Customers often have multiple Avi Vantage deployments — for example, to isolate dev/test from production — each managed by its own Controller/cluster. Starting with Avi Vantage 18.2.5, administrators responsible for more than one deployment can use the Controller site selection feature to login just once, and thereafter switch from deployment to deployment via a simple pull-down menu.

Console

The Avi Console is a modern web-based user interface that provides role-based access to control, manage and monitor applications. Its capabilities are likewise available via the Avi CLI. All services provided by the platform are available as REST API calls to enable IT automation, developer self-service, and a variety of third party integrations.

Data Plane Scaling

Virtual services may be scaled across one or more SEs using either native or BGP-based load balancing techniques.

When a virtual service is scaled across multiple SEs, each of those SEs share the load. This sharing may not be equal, because the actual workload distribution depends on the available CPU and other resources that may be required of the SE. SEs typically process traffic for more than one virtual service at a time.

Architecture 3

When native SE scaling is used, one SE will be the primary for a given virtual service and will advertise that virtual service’s IP address from the SE’s own MAC address.
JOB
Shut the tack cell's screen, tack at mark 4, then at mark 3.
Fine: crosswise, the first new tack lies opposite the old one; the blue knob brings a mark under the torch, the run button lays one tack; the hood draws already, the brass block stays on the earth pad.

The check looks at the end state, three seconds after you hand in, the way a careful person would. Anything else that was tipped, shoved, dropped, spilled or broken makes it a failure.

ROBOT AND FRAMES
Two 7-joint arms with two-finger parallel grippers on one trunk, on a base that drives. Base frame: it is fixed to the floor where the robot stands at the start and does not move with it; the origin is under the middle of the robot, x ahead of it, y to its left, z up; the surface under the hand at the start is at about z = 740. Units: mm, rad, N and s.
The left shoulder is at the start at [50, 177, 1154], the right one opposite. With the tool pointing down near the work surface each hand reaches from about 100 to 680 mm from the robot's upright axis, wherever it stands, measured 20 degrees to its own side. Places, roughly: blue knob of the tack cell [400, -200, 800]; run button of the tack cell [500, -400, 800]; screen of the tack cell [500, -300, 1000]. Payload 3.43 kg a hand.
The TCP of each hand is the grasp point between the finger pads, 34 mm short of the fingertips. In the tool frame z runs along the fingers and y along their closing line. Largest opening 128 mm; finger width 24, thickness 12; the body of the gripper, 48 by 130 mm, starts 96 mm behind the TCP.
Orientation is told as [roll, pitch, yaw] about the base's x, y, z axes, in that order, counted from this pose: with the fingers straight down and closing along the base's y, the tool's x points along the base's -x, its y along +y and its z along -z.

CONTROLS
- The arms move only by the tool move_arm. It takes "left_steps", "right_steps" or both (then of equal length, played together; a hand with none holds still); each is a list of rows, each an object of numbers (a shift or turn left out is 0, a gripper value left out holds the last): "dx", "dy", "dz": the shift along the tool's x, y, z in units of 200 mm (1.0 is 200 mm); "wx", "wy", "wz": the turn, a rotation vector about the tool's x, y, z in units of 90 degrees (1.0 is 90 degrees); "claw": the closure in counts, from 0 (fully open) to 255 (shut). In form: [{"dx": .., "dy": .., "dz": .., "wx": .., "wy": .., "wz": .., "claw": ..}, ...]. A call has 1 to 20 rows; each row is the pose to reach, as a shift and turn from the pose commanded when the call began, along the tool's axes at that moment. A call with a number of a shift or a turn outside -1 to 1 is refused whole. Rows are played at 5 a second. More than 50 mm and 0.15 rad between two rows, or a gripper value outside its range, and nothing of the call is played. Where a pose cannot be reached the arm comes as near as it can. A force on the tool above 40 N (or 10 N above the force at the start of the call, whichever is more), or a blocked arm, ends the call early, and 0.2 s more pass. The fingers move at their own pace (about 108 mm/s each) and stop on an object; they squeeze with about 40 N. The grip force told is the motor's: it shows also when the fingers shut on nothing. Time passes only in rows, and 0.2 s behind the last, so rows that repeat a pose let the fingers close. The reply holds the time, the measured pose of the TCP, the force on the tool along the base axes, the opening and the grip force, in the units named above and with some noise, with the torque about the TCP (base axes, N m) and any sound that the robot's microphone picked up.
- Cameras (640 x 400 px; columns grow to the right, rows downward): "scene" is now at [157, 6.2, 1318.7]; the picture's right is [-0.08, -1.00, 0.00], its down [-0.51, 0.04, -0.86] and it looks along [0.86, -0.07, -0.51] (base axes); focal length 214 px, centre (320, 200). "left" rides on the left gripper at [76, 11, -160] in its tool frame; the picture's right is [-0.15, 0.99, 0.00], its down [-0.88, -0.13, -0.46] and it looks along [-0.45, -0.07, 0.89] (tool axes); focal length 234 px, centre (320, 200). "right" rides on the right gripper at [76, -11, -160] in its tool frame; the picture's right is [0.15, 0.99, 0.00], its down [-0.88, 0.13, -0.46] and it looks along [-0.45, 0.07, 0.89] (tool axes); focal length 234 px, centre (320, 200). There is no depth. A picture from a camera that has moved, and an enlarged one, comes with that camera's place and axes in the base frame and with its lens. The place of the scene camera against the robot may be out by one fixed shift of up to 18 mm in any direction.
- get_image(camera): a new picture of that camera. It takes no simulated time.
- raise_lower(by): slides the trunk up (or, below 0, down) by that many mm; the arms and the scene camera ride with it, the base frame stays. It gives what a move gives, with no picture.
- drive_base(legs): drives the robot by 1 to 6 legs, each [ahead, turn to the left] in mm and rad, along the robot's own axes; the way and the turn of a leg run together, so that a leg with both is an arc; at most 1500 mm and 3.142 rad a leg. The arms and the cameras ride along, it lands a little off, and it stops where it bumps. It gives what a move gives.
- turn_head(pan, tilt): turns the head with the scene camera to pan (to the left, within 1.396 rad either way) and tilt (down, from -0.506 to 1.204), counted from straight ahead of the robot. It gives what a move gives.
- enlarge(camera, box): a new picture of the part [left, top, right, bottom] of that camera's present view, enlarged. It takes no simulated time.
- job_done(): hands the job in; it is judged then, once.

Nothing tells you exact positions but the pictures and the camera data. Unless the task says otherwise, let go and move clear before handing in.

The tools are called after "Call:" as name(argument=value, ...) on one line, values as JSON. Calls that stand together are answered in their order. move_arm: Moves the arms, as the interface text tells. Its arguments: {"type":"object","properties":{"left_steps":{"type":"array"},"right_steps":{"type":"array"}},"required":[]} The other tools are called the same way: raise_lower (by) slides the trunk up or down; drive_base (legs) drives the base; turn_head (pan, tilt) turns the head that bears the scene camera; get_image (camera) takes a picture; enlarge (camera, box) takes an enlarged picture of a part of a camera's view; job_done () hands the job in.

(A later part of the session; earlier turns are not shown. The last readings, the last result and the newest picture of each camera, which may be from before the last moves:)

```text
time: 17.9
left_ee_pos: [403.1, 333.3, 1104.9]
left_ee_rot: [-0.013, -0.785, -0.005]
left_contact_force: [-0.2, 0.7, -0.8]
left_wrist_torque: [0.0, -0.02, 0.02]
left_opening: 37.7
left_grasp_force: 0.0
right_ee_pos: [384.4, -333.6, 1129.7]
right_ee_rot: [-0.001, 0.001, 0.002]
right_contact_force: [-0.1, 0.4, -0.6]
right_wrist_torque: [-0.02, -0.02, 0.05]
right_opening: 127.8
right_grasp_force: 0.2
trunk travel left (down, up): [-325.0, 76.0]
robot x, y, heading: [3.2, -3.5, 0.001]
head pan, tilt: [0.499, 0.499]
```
The primary SE may either process and load balance a client connection itself, or it may forward the connection via layer 2 to the MAC address of one of the secondary SEs having available capacity.

Each SE will load balance and forward traffic to servers using its own IP address within the server network as the source IP address of the client connection. This ensures that even though multiple SEs may be sending traffic to the same pool of servers, return traffic takes the same path from the servers back through the same SE. When deployed in a VMware environment and the SEs are scaled out, the secondary SEs will respond directly back to clients without passing the return traffic back through the primary SE. In OpenStack with native SE scaling, the secondary SEs will return client responses back through the primary SE.